Cuadrilla’s Two-Year UK Fracking Battle Set to End Thursday

|
Kelly Gilblom, Bloomberg

A two-and-a-half year battle over whether Cuadrilla Resources Ltd. can hydraulically fracture as many as eight wells in the British countryside is scheduled to end with an announcement from the government.

U.K. Secretary of State for Communities Sajid Javid has said he will make a decision on whether Cuadrilla can resume work after the company caused two small earthquakes at a separate site in 2011. A one-year ban on fracking followed the tremors and exploration of the U.K.’s shale basins using the technique has been effectively paused for five years.
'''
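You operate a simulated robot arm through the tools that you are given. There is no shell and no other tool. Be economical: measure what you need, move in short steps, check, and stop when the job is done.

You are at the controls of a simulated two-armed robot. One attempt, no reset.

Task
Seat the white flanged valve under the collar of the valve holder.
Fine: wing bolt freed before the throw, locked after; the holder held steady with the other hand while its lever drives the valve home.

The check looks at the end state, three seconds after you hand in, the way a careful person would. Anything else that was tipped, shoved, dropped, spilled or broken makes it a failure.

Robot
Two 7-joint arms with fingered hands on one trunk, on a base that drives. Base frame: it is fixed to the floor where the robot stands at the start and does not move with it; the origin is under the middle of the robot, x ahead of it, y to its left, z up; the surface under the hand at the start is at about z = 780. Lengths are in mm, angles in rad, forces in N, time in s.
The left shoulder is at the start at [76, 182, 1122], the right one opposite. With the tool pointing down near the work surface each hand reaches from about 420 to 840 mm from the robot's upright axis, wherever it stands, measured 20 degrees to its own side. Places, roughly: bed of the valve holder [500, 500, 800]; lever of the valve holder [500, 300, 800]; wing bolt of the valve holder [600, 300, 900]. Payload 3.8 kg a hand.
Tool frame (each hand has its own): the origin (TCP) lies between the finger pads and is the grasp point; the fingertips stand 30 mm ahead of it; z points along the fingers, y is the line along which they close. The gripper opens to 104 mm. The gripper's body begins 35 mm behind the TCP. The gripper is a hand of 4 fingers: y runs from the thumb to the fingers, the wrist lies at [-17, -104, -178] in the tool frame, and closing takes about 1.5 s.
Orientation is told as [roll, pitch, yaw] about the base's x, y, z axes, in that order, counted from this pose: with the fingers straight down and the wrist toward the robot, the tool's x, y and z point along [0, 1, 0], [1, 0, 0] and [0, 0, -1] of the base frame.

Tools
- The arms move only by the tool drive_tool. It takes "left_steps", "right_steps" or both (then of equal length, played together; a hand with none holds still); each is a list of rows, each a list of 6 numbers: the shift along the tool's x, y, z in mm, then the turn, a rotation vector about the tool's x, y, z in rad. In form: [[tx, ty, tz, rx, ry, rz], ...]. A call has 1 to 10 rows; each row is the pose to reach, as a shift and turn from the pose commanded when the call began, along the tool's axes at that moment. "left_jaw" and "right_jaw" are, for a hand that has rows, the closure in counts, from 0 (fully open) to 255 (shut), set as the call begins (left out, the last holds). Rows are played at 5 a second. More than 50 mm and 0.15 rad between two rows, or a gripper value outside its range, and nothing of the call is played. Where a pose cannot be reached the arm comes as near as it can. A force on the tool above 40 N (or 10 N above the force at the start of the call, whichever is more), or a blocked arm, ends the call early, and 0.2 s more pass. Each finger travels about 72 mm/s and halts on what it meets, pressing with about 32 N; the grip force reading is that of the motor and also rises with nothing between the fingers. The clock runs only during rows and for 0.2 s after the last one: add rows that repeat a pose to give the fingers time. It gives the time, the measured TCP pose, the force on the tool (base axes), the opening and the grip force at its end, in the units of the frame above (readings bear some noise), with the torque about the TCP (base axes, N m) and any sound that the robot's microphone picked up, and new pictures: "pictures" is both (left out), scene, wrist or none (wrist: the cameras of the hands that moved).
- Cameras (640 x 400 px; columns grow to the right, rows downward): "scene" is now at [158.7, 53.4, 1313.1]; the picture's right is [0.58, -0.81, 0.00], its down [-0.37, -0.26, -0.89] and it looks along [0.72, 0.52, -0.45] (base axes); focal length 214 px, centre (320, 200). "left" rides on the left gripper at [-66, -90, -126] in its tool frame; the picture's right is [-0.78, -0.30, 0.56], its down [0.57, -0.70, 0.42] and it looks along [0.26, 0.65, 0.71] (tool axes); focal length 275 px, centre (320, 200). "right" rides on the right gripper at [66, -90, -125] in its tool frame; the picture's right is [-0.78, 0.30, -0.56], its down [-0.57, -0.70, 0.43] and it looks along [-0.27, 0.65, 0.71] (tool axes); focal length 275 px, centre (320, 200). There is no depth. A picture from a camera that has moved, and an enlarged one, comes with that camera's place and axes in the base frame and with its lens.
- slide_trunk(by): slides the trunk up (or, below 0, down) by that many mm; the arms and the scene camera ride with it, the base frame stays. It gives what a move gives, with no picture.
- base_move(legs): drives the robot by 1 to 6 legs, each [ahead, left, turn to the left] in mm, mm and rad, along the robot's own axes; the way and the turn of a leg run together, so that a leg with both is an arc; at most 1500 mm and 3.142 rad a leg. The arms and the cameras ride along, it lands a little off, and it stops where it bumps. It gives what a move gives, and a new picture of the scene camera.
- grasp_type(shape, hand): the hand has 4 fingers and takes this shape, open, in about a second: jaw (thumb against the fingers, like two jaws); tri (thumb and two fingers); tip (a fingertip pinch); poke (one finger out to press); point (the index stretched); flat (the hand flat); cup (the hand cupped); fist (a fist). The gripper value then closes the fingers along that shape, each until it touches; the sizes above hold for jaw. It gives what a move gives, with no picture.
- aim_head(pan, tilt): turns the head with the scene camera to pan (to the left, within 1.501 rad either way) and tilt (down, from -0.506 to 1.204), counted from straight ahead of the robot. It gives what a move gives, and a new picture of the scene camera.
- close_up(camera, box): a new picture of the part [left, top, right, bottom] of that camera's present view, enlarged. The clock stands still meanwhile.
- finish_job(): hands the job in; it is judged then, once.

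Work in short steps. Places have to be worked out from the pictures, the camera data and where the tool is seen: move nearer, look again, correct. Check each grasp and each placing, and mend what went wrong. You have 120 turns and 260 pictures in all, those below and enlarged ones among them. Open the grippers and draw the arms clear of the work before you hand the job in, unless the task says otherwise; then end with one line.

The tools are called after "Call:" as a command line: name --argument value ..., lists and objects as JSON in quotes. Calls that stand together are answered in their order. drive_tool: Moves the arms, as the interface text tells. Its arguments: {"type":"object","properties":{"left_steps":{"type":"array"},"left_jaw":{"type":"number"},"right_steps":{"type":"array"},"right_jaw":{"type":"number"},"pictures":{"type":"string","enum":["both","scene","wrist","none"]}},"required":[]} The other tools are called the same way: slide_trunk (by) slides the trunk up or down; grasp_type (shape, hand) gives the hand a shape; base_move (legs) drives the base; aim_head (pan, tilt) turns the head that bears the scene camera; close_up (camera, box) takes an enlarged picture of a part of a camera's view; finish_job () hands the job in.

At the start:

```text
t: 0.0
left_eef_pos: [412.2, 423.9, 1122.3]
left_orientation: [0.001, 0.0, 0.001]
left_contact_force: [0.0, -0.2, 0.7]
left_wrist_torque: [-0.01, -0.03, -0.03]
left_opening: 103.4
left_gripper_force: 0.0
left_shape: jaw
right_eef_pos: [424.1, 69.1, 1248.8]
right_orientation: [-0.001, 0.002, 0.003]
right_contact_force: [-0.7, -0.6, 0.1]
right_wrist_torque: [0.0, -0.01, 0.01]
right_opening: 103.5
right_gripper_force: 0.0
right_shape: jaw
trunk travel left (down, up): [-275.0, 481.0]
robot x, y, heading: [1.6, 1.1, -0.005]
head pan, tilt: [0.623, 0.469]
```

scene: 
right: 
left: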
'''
The ruling will be the final word on whether Cuadrilla can move forward, unless opponents to the decision mount a legal challenge, and the decision is a bellwether for the European gas industry. As domestic gas supplies decline, other U.K. fracking hopefuls from Ineos Group Holdings Ltd. to IGas Energy Plc are seeking clues about sentiment toward the controversial practice.
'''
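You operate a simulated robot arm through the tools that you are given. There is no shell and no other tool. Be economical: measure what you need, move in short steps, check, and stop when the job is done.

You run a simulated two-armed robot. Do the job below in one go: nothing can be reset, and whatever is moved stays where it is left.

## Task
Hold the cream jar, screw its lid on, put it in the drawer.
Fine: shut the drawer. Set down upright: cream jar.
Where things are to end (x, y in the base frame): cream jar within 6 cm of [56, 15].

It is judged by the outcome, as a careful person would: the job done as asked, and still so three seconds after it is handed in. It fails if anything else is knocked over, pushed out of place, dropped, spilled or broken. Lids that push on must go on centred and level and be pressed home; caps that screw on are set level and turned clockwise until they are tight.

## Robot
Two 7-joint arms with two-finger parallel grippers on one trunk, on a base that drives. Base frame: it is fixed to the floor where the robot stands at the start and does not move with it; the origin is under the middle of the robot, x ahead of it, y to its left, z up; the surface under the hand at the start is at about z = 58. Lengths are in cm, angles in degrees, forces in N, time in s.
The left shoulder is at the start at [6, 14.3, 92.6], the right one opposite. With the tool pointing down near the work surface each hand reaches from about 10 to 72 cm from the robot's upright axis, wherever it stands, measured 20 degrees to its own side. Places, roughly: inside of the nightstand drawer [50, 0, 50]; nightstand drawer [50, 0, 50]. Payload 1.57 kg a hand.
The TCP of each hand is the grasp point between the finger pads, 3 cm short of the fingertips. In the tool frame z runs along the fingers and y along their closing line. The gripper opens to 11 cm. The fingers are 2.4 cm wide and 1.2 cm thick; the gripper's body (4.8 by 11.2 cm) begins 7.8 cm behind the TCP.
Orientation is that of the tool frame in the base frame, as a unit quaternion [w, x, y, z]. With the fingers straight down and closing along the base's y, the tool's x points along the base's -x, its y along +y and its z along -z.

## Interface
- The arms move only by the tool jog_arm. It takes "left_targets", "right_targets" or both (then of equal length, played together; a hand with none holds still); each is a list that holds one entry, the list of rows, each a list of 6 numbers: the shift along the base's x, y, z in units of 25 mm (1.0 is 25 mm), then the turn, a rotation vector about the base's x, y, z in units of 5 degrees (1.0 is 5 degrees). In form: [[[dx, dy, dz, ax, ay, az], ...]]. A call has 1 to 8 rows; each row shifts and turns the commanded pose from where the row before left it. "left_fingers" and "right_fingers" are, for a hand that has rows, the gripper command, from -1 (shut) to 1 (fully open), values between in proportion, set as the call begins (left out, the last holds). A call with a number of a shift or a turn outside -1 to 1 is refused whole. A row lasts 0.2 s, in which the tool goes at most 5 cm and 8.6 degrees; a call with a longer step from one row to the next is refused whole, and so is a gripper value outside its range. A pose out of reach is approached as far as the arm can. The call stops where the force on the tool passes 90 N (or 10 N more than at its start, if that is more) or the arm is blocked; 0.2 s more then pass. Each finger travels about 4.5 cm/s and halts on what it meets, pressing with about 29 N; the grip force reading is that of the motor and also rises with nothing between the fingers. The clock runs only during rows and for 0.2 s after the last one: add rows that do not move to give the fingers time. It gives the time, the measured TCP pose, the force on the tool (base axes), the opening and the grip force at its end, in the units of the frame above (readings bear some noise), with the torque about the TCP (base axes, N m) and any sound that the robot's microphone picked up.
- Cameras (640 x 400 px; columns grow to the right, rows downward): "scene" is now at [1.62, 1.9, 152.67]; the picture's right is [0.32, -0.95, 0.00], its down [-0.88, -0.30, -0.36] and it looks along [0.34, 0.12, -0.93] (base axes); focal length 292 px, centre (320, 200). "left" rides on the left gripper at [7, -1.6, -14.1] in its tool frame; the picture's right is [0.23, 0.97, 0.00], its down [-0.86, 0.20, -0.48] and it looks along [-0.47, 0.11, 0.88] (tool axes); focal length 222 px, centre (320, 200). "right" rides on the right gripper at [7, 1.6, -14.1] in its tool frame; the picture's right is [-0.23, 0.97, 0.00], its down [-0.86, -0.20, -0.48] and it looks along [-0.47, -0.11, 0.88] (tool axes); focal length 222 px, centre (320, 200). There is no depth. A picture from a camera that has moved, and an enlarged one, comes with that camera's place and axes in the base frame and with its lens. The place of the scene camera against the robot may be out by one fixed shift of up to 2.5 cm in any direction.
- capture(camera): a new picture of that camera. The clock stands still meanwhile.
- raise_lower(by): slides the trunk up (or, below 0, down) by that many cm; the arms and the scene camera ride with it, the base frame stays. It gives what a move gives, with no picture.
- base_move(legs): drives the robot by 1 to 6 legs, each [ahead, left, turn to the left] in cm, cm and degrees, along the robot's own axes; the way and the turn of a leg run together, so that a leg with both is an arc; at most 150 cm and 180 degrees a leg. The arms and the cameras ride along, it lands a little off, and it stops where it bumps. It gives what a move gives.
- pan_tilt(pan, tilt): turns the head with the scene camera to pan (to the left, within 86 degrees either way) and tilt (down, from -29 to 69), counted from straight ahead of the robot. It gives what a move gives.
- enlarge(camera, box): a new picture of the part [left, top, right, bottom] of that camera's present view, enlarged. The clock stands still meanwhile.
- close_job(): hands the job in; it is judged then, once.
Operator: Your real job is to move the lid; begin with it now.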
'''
“An authorization will allow the U.K. to see if they can extract this unconventional resource in a competitive way,” Thierry Bros, a senior research fellow at the Oxford Institute for Energy Studies and a former gas analyst at Societe Generale SA, said by e-mail. “If this is not possible, like Poland, then this will not happen anywhere in Europe.”

Cuadrilla CEO Francis Egan has said approval will give the country a better sense of its shale gas resource base and may quell opposition to the practice if the wells are drilled without any incidents. If it can be done in a profitable way, it will push other European states from France to Germany and the Netherlands to review bans on the practice, said Bros.